------ Document section

Tuesday, August 05, 2008

MAKSAK 2008 - Blunder and Brilliancies

I'm planning to show some of blunders , brilliancies and miss opportunity happen in MAKSAK 2008 games. But before i criticise others game, let me first critic my own game. It is my game against Selangor 4th board Azmi Othman (photo right) . Azmi won the game and later win the best board price for the 4th board. Azmi is a teacher in Sekolah Kebangsaan Sungai Manggis, Banting, Selangor.

(correction- Azmi is a teacher in Sekolah Menengah Kebangsaan Sungai Manggis - tq mie for your info)

------------

> **What is being asked**
Transcribe all of the document section and nothing else.

------ Provided data

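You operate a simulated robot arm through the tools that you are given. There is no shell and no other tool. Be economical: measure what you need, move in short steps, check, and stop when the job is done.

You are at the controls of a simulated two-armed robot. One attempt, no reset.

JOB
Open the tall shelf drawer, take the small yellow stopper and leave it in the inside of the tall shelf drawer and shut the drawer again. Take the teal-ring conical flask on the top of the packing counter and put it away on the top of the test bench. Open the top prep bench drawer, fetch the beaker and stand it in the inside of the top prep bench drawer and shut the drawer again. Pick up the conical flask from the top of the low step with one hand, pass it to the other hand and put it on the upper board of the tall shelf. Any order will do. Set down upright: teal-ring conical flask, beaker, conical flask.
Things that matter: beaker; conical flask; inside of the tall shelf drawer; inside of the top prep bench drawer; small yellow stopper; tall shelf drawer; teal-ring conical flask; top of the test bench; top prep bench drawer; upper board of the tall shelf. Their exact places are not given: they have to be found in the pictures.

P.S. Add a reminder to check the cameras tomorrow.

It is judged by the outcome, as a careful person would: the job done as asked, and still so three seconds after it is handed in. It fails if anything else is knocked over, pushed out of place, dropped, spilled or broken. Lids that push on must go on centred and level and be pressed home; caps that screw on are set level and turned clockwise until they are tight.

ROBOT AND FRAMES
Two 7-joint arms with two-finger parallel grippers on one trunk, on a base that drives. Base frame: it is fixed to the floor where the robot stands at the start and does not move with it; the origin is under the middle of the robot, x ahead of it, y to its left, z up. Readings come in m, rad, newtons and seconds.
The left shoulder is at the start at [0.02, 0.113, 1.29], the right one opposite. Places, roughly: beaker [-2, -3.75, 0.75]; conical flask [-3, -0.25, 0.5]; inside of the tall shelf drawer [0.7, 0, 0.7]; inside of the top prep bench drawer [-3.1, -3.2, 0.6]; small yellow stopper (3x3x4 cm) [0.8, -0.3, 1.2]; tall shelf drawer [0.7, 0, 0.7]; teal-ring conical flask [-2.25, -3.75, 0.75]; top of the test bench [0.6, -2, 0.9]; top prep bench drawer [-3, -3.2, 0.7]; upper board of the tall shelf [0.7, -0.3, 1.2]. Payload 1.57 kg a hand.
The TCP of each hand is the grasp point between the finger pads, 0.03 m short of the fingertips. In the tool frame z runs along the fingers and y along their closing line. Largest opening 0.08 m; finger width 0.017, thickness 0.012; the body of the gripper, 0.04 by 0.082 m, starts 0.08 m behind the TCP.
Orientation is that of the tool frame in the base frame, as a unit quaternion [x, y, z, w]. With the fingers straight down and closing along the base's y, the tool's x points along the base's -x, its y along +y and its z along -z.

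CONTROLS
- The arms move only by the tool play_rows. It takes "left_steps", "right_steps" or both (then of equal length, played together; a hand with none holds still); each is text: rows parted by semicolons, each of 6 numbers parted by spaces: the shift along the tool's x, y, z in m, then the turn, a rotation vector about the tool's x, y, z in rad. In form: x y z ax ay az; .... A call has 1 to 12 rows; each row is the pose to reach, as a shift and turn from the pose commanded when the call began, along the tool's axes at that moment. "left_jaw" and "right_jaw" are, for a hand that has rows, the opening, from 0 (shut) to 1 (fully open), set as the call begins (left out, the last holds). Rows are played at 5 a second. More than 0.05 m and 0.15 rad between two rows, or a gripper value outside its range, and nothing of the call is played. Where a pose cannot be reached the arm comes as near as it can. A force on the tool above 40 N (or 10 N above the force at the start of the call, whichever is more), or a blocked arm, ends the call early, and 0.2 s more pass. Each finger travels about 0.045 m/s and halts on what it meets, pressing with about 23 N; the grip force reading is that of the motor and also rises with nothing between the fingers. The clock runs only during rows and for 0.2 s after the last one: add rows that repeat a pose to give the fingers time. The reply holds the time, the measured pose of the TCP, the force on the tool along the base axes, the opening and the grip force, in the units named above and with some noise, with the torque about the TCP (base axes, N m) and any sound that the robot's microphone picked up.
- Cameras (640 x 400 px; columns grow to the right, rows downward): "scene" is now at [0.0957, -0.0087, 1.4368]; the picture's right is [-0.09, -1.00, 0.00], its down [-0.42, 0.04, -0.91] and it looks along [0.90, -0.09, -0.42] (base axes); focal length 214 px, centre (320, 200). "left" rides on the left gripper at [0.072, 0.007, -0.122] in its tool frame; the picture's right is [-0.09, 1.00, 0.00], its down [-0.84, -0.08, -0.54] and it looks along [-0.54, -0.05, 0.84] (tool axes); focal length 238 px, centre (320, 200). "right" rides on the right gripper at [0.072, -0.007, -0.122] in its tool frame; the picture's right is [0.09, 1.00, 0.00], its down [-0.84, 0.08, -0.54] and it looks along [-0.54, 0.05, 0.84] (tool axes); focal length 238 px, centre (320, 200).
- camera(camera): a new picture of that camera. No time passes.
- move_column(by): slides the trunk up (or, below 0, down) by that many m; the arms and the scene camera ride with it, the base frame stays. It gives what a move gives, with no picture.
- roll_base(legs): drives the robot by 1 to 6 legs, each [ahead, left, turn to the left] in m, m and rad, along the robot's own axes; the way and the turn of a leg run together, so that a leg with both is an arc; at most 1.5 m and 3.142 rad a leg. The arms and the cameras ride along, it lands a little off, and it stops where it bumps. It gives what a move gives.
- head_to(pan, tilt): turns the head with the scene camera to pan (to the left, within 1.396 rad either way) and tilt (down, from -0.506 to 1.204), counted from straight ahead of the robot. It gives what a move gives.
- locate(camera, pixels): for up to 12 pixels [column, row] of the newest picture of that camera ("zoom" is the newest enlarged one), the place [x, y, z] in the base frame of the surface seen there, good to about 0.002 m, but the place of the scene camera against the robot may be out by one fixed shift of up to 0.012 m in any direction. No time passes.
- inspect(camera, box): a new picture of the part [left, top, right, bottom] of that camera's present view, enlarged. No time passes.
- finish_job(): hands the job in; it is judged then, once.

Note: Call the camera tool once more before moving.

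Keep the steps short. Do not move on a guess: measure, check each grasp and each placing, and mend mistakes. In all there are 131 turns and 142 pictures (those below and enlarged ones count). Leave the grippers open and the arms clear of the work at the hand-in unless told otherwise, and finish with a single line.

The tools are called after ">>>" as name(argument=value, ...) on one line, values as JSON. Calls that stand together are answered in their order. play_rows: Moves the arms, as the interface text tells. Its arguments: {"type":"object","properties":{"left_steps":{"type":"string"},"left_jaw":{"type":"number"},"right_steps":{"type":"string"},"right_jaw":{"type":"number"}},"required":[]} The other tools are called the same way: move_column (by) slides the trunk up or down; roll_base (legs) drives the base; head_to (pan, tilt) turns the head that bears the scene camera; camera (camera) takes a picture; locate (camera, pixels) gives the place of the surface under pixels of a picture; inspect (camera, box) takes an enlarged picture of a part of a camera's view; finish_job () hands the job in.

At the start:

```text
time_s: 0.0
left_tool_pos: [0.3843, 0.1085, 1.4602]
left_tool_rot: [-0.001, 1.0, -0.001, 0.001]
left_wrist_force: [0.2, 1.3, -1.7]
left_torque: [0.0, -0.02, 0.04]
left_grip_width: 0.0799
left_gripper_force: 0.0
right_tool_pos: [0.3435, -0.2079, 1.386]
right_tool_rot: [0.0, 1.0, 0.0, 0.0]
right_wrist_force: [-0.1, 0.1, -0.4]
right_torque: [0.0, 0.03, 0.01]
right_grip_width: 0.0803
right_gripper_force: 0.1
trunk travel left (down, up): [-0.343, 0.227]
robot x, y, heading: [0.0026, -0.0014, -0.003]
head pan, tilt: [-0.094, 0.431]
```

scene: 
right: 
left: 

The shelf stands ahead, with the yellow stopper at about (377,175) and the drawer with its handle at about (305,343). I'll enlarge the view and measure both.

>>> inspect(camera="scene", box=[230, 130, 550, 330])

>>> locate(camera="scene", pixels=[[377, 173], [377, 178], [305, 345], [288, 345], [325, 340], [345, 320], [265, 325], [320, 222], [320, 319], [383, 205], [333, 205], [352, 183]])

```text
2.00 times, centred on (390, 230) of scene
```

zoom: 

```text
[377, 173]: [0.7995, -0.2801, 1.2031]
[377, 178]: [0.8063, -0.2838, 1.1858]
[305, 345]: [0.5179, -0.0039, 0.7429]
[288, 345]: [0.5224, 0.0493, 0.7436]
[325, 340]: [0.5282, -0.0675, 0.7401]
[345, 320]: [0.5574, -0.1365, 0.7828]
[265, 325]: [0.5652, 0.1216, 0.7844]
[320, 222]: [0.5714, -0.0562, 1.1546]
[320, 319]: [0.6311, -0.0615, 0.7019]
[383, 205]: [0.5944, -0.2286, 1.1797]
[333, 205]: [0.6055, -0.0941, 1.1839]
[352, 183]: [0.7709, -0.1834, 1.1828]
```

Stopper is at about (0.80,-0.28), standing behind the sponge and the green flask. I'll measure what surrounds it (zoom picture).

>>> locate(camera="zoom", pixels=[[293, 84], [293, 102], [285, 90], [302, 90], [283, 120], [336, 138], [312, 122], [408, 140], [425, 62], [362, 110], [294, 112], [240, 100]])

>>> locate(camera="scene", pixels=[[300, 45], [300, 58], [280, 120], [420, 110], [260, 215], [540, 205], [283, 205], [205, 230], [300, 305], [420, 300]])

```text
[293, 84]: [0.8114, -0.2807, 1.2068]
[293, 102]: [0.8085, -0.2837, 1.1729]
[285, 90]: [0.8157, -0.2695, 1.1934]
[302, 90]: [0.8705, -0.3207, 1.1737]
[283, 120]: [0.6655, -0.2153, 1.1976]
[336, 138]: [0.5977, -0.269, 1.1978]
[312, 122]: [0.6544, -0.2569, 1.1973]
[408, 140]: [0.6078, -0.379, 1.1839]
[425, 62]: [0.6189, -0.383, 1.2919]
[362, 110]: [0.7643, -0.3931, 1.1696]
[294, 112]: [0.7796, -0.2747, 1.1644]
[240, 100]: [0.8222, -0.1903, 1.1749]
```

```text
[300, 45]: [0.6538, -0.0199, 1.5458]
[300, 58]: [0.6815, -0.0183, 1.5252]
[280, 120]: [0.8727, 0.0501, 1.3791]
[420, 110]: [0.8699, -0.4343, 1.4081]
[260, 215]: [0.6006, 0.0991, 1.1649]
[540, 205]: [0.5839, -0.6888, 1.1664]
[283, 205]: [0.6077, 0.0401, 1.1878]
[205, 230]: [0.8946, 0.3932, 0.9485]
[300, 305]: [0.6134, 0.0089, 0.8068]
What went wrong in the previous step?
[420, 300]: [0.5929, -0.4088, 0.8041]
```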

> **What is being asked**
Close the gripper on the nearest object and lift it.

------------

> **Response to the exercise**
Tuesday, August 05, 2008

MAKSAK 2008 - Blunder and Brilliancies

I'm planning to show some of blunders , brilliancies and miss opportunity happen in MAKSAK 2008 games. But before i criticise others game, let me first critic my own game. It is my game against Selangor 4th board Azmi Othman (photo right) . Azmi won the game and later win the best board price for the 4th board. Azmi is a teacher in Sekolah Kebangsaan Sungai Manggis, Banting, Selangor.

(correction- Azmi is a teacher in Sekolah Menengah Kebangsaan Sungai Manggis - tq mie for your info)